> **Brief**
Identify each line containing the word "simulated" and copy it.

* BEGIN Data block *

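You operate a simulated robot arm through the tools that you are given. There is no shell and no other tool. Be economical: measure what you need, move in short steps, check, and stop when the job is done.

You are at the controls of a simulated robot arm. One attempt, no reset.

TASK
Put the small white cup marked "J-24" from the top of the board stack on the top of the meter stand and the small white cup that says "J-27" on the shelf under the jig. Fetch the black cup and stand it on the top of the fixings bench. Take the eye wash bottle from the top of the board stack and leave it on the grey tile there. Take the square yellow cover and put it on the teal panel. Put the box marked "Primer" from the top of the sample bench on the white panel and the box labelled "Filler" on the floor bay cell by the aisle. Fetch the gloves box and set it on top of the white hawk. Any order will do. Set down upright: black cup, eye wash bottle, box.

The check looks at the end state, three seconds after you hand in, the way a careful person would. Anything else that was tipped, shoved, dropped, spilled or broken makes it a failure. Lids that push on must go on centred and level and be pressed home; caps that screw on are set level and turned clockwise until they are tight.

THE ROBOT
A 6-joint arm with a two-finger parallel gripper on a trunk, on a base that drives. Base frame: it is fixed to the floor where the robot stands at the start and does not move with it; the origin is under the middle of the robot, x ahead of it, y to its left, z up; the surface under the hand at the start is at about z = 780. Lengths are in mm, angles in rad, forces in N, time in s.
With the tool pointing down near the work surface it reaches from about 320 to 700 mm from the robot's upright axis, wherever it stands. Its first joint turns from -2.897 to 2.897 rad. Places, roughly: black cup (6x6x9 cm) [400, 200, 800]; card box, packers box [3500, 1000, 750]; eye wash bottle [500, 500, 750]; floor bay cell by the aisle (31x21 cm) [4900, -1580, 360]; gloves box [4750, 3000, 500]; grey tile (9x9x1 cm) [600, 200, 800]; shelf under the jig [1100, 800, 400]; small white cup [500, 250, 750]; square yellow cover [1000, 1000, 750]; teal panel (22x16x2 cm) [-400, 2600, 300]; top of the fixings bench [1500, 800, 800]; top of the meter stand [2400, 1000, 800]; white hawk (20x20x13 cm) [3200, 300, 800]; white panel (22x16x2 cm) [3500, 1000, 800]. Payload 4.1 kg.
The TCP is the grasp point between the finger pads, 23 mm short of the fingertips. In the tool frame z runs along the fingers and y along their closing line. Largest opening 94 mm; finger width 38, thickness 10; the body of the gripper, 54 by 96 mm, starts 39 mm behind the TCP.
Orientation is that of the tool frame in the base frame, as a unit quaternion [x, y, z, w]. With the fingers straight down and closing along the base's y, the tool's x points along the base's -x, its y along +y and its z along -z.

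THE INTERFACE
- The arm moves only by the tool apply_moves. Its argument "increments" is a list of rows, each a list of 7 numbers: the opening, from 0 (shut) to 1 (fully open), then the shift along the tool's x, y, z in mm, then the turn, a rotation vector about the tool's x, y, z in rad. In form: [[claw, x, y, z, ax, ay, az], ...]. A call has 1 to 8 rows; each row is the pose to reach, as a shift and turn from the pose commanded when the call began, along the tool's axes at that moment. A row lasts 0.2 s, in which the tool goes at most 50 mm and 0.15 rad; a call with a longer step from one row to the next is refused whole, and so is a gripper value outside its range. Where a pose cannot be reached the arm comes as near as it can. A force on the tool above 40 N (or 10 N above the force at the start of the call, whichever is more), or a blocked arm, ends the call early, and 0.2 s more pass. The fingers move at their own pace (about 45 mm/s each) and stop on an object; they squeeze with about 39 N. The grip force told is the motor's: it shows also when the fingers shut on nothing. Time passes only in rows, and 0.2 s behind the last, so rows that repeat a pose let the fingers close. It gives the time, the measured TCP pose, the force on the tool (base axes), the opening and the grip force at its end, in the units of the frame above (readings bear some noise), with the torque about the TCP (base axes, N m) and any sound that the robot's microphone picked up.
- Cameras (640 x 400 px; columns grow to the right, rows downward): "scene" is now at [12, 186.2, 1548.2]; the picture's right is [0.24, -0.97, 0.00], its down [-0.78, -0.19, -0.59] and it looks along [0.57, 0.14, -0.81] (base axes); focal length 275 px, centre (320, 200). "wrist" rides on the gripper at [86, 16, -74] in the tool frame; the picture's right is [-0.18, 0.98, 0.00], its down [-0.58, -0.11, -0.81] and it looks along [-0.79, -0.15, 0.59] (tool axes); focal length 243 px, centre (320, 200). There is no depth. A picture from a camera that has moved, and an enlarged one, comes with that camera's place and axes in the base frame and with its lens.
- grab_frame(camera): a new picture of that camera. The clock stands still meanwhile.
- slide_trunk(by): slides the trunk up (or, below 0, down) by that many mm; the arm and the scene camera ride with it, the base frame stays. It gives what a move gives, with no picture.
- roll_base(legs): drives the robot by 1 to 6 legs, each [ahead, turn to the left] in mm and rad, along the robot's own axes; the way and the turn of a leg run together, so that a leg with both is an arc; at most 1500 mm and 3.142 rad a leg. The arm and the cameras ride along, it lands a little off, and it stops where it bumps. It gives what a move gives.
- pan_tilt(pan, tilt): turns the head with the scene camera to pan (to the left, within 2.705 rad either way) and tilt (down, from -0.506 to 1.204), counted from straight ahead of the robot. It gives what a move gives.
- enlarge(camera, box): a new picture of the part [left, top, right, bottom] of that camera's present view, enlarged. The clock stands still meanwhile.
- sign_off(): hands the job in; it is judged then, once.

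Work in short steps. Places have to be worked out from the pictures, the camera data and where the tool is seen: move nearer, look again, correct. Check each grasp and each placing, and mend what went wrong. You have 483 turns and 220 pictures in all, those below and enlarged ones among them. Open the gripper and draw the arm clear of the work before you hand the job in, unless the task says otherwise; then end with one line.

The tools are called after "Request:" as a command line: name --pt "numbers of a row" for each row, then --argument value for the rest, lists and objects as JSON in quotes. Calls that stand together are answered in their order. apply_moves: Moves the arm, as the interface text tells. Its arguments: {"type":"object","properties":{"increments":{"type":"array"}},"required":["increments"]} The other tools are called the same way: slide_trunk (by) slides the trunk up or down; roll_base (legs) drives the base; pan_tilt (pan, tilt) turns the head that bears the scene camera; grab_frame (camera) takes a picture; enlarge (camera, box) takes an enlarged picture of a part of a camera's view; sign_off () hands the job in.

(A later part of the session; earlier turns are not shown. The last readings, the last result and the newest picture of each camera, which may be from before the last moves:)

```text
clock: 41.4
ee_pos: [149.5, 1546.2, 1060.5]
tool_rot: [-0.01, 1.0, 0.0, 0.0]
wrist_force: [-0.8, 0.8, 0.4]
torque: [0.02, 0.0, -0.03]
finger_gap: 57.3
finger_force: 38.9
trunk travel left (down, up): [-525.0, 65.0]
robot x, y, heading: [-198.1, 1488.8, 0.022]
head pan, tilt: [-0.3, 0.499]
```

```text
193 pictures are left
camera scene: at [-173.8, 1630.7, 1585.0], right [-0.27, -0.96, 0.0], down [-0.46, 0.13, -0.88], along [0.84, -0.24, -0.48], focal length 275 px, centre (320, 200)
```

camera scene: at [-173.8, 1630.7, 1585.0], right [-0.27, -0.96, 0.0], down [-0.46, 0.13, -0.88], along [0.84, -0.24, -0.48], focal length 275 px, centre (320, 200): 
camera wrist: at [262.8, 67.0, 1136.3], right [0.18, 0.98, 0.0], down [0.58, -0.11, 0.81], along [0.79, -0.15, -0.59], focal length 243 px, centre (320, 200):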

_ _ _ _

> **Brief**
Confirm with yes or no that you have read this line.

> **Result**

* END Data block *

> **Result**
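You operate a simulated robot arm through the tools that you are given. There is no shell and no other tool. Be economical: measure what you need, move in short steps, check, and stop when the job is done.
You are at the controls of a simulated robot arm. One attempt, no reset.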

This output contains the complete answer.